At the measurement region 20, individual particles are inspected, using a suitable
sensor 19, for a particular characteristic, such as size, form, fluorescent intensity, as well
as other characteristics obvious to one of ordinary skill. Examples of applicable sensor,
known in the art, are various types of optical detection systems such as microscopes,
machine vision systems and electronic means for measuring electronic properties of the
particles. Particularly well known systems in the field are systems for measuring the
fluorescent intensity of particles. These systems comprise a light source having a
suitable wavelength for inducing fluorescence and a detection system for measuring the
intensity of the induced fluorescent light. This approach is often used in combination
with particles that are labelled with a fluorescent marker, i.e. an attached molecule that
upon illuminating with light of a particular first wavelength produces light at another
particular second wavelength (fluorescence). If this second wavelength light is detected,
the characteristic is sensed and a signal is raised.

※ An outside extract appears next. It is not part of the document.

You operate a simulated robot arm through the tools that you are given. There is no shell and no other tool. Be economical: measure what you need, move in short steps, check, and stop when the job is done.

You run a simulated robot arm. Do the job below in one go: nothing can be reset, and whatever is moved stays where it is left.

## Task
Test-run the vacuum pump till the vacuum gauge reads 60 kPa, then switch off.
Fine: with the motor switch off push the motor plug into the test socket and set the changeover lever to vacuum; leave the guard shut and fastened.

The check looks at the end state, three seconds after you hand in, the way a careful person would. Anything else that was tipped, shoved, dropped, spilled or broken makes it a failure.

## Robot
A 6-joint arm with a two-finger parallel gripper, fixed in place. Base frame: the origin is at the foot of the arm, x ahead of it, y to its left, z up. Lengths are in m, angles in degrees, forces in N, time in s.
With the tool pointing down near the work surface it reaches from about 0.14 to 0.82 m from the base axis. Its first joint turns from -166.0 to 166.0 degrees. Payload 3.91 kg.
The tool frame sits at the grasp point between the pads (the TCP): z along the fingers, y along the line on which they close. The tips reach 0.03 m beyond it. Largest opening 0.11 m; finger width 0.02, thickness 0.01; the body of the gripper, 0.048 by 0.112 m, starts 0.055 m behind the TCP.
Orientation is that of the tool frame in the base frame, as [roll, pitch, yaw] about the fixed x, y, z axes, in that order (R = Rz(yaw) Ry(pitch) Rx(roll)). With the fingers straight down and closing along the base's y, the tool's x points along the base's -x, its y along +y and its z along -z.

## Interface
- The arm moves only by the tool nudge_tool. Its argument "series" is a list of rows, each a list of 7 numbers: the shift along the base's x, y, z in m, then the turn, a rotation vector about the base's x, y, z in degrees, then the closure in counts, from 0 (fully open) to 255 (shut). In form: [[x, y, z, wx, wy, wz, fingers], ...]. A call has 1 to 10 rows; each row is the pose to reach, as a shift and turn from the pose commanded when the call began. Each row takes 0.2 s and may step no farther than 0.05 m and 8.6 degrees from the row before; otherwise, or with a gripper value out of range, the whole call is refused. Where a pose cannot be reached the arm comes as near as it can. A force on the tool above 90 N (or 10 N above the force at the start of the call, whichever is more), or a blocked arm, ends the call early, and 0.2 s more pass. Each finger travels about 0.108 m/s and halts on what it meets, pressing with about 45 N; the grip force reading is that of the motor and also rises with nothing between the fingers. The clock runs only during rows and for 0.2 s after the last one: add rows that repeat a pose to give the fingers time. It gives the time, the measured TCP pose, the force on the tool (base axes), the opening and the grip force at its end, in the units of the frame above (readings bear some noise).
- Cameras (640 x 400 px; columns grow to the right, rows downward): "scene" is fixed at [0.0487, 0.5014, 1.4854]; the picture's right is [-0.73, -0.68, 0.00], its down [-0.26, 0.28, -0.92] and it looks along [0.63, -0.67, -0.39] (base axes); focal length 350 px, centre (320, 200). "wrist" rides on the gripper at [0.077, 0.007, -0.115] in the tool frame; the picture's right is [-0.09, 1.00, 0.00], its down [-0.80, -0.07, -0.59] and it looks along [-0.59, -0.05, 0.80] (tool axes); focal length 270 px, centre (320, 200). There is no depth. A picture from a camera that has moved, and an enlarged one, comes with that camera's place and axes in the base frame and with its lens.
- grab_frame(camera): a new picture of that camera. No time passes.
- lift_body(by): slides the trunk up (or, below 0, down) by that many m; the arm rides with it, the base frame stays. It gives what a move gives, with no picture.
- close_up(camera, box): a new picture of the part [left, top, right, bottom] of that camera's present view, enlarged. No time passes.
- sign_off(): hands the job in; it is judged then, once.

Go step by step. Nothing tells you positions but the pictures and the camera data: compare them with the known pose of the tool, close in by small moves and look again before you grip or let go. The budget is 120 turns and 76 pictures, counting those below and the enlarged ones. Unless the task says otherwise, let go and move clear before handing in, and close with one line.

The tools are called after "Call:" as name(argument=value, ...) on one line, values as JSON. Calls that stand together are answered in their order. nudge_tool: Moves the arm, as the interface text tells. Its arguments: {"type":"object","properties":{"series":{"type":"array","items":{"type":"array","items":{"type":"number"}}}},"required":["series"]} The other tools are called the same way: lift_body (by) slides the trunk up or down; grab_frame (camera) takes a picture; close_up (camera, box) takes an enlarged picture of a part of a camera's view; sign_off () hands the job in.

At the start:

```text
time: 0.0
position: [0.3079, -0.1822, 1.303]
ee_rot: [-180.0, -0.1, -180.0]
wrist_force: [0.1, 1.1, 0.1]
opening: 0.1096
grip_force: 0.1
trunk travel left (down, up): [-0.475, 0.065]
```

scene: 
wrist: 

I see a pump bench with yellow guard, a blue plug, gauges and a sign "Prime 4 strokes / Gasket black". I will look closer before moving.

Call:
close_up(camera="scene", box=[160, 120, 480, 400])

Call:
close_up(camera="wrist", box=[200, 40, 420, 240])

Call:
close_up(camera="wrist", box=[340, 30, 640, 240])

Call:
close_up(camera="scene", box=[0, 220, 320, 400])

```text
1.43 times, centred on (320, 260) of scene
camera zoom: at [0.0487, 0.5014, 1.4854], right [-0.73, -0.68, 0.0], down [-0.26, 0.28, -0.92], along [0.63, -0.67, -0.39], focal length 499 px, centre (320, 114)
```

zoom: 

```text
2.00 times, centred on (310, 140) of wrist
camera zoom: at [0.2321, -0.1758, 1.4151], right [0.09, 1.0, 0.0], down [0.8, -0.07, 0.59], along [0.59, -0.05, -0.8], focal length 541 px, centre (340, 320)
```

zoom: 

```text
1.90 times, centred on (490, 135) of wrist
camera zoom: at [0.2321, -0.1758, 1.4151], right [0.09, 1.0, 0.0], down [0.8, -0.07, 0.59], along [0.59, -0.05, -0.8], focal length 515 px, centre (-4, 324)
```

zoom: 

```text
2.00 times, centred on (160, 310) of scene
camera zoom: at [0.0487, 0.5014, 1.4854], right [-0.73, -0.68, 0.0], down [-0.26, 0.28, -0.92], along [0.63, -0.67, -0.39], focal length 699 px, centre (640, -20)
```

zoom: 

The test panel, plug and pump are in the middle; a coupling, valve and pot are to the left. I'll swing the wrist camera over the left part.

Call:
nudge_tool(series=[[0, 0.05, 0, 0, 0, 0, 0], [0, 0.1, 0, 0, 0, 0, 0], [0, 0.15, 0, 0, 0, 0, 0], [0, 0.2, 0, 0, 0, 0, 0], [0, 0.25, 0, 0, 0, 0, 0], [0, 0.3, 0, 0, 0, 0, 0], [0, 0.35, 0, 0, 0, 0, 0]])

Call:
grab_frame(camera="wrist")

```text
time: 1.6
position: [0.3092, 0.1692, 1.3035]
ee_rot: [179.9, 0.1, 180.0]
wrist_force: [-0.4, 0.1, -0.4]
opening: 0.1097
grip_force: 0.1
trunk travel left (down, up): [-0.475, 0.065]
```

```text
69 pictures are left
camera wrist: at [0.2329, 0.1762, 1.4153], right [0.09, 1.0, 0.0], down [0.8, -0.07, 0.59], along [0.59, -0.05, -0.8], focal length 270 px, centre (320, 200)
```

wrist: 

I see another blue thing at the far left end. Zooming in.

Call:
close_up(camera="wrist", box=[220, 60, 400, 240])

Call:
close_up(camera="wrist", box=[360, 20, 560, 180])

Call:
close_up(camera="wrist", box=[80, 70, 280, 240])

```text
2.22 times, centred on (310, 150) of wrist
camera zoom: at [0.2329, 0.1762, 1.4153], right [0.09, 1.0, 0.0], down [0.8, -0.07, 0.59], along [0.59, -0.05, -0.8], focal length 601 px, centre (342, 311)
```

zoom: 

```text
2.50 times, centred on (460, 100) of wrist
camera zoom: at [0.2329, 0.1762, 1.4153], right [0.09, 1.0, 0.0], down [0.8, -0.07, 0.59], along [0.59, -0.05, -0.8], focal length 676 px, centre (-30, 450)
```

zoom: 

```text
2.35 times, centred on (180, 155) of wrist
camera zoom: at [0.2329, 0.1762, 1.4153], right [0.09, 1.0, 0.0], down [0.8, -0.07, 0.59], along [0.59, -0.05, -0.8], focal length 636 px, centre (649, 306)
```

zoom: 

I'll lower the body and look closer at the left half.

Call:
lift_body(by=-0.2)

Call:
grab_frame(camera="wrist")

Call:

Other examples include the measurement of light scattered by particles flowing
through the measurement region. Interpreting the scattering yield information on the size
and form of particles, which can be adopted to raise a signal when a predetermined
characteristic is detected.
The actuator 26 for pressurizing the compression chamber of the first bubble
valve can comprise an external actuator that responds to a signal from the sensor that a
particle has a selected predetermined characteristic. There are two classes of external
actuators that are suitable for increasing the pressure. The first class directly provides a
gas pressure to the liquid in the first side passage 24b. For example, the actuator may
comprise a source of pressurized gas connected with a switching valve to the liquid
column in the side passage 24b. Activation of the switch connects the passage to the
source of pressurized gas, which deflects the meniscus in the liquid. Upon deactivation,
the switch connects the passage 24b back to the normal operating pressure.
Alternatively, a displacement actuator may be used in combination with a closed
compression chamber having a movable wall. When the displacement actuator displaces
the wall of the compression chamber inward, the pressure inside increases. If the
movable wall is displaced back to the original position, the pressure is reduced back to
the normal operating pressure. An example of a suitable displacement actuator is an
electromagnetic actuator, which causes displacement of a plunger upon energizing a
coil. Another example is the use of piezoelectric material, for example in the form of a
cylinder or a stack of disks, which upon the application of a voltage produces a linear
displacement. Both types of actuators engage the movable wall of the compression
chamber 70 to cause pressure variations therein.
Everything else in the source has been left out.